According to Jennifer Bliska with the Hernando Community Coalition (HCC), 16.9% of Hernando county teens are using ‘vapes,’ higher than the state average of 15.7%.
Addiction takes many forms, and all are difficult to recover from once established. Nicotine, the active ingredient in most eCigarettes has long been proven to be more addictive than heroin. “Don’t start,” Williams said plainly. Flanked by a panel of dignitaries including School Superintendent John Stratton, John-Michael Gonzales of Tobacco Free Florida and members of the Hernando County Coalition, Williams’ simple message is that you can’t get addicted if you don’t take the first puff.
In a brief video, actual teens gave their accounts of their own nicotine addictions, as well as dealing with addictions of those close to them.
Fellow student Robert Kordon also addressed his classmates, emphasizing the best way to avoid addiction is to stay away from nicotine. Kordon is a member of Students Working Against Tobacco, which is organized by the Hernando County Coalition.
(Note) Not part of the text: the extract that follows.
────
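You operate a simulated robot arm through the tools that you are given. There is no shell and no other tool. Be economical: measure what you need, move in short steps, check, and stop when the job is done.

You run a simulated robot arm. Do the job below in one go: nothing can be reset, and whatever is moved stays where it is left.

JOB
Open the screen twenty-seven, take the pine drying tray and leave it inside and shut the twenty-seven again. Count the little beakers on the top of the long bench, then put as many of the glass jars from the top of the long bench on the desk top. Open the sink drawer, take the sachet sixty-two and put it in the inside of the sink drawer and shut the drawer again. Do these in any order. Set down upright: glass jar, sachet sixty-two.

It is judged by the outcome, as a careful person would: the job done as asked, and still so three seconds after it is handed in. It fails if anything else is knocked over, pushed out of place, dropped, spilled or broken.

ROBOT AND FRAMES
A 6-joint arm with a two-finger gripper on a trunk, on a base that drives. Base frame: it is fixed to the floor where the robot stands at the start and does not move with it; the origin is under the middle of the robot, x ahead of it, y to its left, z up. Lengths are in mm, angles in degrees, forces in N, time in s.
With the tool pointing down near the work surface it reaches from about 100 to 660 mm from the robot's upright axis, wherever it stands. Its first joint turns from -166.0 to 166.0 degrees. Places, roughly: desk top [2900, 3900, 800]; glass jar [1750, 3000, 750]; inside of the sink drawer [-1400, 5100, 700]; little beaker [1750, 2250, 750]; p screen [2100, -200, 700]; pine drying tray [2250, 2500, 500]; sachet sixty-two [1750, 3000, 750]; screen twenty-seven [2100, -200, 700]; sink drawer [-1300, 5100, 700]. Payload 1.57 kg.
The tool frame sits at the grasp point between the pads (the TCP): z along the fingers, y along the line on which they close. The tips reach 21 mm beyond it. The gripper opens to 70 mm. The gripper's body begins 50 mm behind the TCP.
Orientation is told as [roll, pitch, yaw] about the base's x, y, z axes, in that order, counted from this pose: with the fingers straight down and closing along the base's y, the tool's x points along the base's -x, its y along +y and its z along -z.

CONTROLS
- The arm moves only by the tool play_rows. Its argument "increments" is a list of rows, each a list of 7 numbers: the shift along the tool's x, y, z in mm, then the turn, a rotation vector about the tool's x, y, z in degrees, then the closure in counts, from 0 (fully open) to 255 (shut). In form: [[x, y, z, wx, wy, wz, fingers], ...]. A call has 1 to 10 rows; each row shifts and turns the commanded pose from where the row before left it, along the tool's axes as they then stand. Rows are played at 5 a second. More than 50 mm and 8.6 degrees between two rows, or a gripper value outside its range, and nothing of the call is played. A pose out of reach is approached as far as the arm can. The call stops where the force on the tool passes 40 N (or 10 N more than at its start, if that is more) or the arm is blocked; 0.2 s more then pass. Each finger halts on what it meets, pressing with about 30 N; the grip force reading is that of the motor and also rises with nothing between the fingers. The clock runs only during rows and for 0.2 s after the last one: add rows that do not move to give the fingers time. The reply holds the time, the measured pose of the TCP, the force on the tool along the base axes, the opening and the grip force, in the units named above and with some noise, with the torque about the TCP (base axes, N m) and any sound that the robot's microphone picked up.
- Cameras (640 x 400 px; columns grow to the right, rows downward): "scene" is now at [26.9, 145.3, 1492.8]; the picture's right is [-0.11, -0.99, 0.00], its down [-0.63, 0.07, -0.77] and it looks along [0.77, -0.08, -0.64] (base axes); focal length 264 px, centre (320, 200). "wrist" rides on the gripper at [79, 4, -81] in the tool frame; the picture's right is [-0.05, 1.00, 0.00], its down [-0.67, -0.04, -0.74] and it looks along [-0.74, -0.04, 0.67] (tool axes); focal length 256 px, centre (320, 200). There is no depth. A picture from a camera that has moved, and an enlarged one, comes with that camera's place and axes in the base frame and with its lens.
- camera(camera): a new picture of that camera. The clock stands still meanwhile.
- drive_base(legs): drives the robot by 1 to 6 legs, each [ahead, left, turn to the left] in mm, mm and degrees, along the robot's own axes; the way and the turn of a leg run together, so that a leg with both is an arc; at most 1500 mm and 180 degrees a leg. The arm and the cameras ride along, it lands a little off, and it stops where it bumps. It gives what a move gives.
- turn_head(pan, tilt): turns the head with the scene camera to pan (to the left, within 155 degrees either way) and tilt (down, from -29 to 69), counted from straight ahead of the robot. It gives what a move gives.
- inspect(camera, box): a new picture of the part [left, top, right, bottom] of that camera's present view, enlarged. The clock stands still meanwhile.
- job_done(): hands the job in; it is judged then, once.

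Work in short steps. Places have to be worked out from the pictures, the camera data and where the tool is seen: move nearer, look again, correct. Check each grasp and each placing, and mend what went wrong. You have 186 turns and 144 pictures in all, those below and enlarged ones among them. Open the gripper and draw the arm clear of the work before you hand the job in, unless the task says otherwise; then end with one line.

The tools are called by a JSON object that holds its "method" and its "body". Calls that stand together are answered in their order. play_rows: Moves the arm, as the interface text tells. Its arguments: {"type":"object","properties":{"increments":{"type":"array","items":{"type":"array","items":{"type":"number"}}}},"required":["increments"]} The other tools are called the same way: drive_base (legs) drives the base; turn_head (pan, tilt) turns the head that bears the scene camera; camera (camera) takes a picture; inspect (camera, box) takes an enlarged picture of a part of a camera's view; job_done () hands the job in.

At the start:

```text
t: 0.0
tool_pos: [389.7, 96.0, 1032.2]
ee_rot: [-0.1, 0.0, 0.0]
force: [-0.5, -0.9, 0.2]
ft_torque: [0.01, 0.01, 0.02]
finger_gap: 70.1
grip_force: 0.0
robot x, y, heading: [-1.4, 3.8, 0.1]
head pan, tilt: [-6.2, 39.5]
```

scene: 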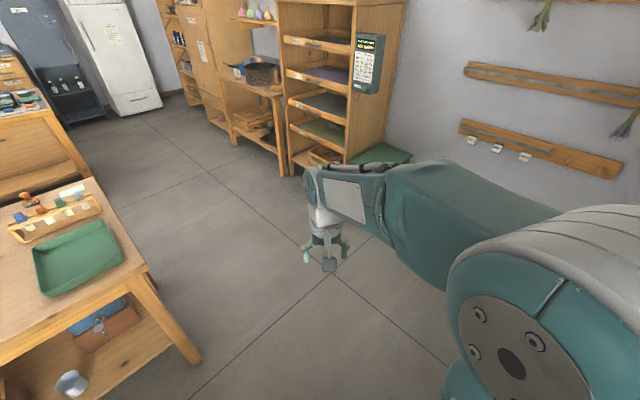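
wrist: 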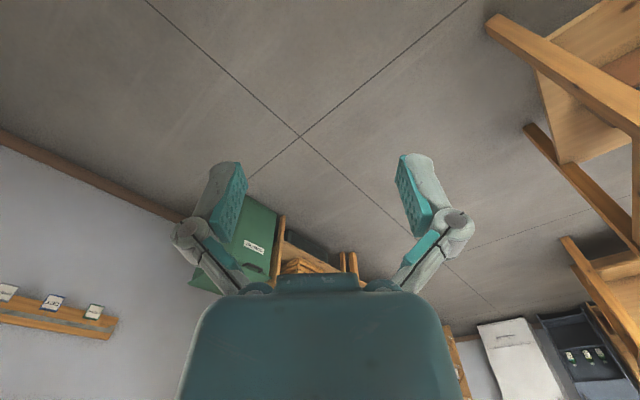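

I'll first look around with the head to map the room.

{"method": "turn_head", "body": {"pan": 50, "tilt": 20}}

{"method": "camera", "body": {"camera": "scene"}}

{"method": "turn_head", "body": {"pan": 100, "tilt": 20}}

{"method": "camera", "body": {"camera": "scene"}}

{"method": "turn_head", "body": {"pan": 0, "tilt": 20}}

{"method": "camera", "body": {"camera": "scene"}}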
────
After the assembly ended, and Williams and Kordon spoke to a small group of attendees, their leadership was evident while discussing with their peers what teenagers can do to be positive role models and guide their cohorts into healthier activities.
Malia Williams is already setting a great example. She will graduate early and plans to join the Navy. She’s also been crowned Miss Blueberry 2019.